Problem description →
Produce the text that comes next in the extract to read.

Extract to read →
Per la settimana dedicata al mondo femminile, concludiamo con un articolo dedicata alla costruzione sociale della donna in alcuni paesi del mondo.
L’identità
è la questione “all’ordine del giorno” (Bauman).
Gli
uomini e le donne sono, è ovvio, diversi. Ma non sono così diversi
come il giorno e la notte, lo yin e lo yang, la vita e la morte. Dal
punto di vista della natura, gli uomini e le donne sono più simili
gli uni alle altre che a qualsiasi altra cosa – alle montagne, ai
canguri o alle palme da cocco. L’idea che siano diversi tra loro,
più di quanto ciascuno di essi lo è da qualsiasi altra cosa, deve
derivare da un motivo che non ha niente a che fare con la natura. Il
rapporto tra sesso e genere varia a seconda delle aree geografiche,
dei periodi storici, dalle culture di appartenenza. I concetti di
maschile e femminile sono concetti dinamici che devono essere
storicizzati e contestualizzati. Ogni società definisce quali valori
additare alle varie identità di genere, in cosa consiste essere uomo
o donna. Uomo e donna sono quindi concetti relativi. Lo
scopo di questo articolo è portare tre esempi significativi per
mettere in evidenza come una data società possa costruire un dato
modello femminile.
Loto
D’oro
Il
termine “Loto
d’oro” deriva probabilmente dall’andatura oscillante che
assumevano le donne, sottoposte a tale “pratica”, mentre
camminavano, per via dei piedi che arrivavano a misurare una
lunghezza tra i 7 e i 12 centimetri. Per arrivare alla forma
desiderata i piedi venivano tenuti fasciati per un periodo di tempo
variabile da 3 a 10 anni, prima piegando dal secondo al quinto dito
(lasciando quindi l’alluce disteso) e in un secondo tempo
avvicinando il “ditone” ed il tallone inarcando il collo del
piede. In questo modo avveniva una deformazione delle ossa
metatarsali e delle articolazioni.
Le
immagini erotiche del periodo Sung e dei periodi successivi
rappresentano le donne completamente nude, con la vulva evidenziata
in ogni particolare, ma non ho mai visto nè ho mai letto di
un’immagine che rappresentasse nudi i piedi normalmente fasciati di
una donna. Questa parte del corpo femminile era assolutamente tabù.
Così in Cina, molte ragazze si sono, in passato, “volontariamente”

Collected data →
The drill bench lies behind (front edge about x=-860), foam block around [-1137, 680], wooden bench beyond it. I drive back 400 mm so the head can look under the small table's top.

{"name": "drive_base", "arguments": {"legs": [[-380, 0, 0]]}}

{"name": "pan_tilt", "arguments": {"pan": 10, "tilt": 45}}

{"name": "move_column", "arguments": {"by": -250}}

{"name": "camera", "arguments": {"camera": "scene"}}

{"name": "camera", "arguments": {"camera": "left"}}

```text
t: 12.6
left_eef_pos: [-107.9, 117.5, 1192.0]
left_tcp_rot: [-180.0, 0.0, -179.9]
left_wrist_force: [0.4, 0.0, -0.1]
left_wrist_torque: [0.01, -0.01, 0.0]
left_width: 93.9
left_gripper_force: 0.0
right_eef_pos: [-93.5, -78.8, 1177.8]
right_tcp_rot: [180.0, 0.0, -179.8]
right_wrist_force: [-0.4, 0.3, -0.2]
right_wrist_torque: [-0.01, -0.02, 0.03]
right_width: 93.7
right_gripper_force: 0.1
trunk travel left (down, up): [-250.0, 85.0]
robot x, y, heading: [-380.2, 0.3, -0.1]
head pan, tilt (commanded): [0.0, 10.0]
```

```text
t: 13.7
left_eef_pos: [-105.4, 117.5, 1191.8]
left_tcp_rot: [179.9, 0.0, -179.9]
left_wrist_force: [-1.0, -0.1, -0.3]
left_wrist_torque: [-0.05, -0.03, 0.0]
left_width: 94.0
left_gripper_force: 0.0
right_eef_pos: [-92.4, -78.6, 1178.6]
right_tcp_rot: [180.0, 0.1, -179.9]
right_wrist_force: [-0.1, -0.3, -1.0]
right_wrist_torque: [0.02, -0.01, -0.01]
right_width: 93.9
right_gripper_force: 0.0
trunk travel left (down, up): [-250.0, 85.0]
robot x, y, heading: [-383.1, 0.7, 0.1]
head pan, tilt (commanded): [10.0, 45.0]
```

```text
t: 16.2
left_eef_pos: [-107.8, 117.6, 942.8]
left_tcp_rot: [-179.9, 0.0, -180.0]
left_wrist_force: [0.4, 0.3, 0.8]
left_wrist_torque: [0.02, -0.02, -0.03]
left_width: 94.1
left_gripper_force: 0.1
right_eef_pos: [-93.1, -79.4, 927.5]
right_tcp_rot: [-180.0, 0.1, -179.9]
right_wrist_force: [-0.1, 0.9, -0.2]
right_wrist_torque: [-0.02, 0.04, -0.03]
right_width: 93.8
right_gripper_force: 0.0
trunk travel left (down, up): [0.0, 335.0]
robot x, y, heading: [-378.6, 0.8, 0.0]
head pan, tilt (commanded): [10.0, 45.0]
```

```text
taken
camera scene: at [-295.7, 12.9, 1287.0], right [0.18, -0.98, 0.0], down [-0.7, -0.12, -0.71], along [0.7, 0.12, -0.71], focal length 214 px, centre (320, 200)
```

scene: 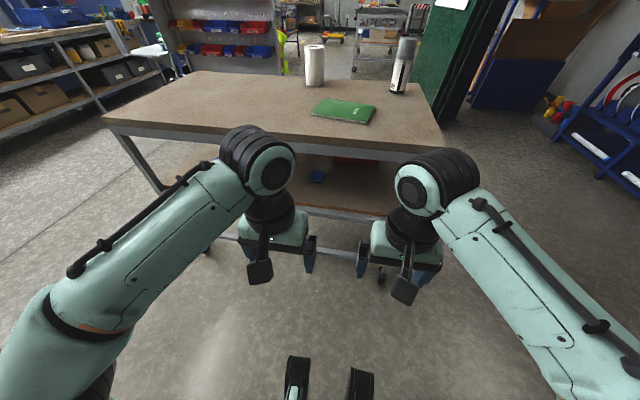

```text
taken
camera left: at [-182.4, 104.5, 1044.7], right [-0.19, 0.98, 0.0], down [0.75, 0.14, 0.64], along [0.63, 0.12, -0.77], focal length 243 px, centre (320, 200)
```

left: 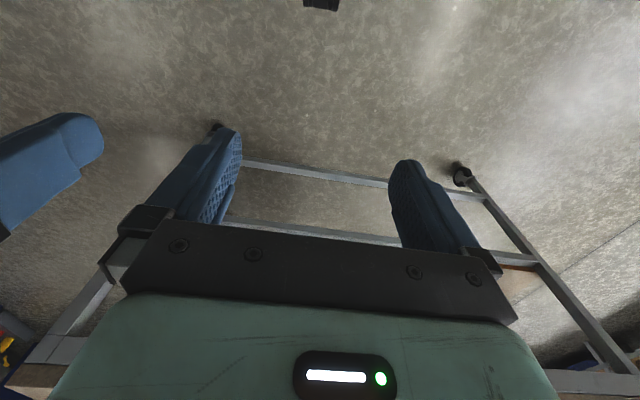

Output of the task →
fasciate i piedi per conquistarsi un matrimonio prestigioso o
per diventare la favorita tra le concubine. Così il dolore è un
prezzo necessario per diventare “donne desiderabili”. In
questa prospettiva, la fasciatura dei piedi è stata successivamente
letta soprattutto come un dispositivo atto a garantire e preservare
la castità femminile. In Cina, la castità, intesa in particolare
come fedeltà della moglie al marito e alla famiglia di lui in caso
di vedovanza, costituiva la virtù femminile per eccellenza nella
cultura confuciana dominante. In
ultimo, la pratica fu abolita ufficialmente da un decreto imperiale
del 1902, ma ci vollero 50 anni affinché la pratica scomparisse
gradualmente. Quando gli uomini cominciarono a preferire i piedi
grandi, per le donne con i piedi fasciati fu una seconda tragedia,
perché videro vanificati anni di sofferenze e aspettative.
The
Women Who Live as Men “Sworn Virgin”
Il
fenomeno delle “sworn
virgin” tra
le catene montuse del Nord Albania, come studio socio – culturale e
antropologico, è riuscito a raggiungere il pubblico soprattutto dopo
la pubblicazione del meraviglioso libro dell’antropologa Antonia
Young, “Women
Who Become Men: Albanian Sworn Virigina “,
essendo anche riuscita ad intervistarle direttamente.
Il
soggetto con sembianze da uomo nelle foto, in realtà è donna, che
in mancanza di un erede maschio in famiglia o per evitare di sposare
l’uomo a cui la famiglia l’aveva promessa, ha deciso di
abbandonare la propria “femminilità”, e vivere da “celibe”
come uomo “onorevole” fino alla fine della sua vita.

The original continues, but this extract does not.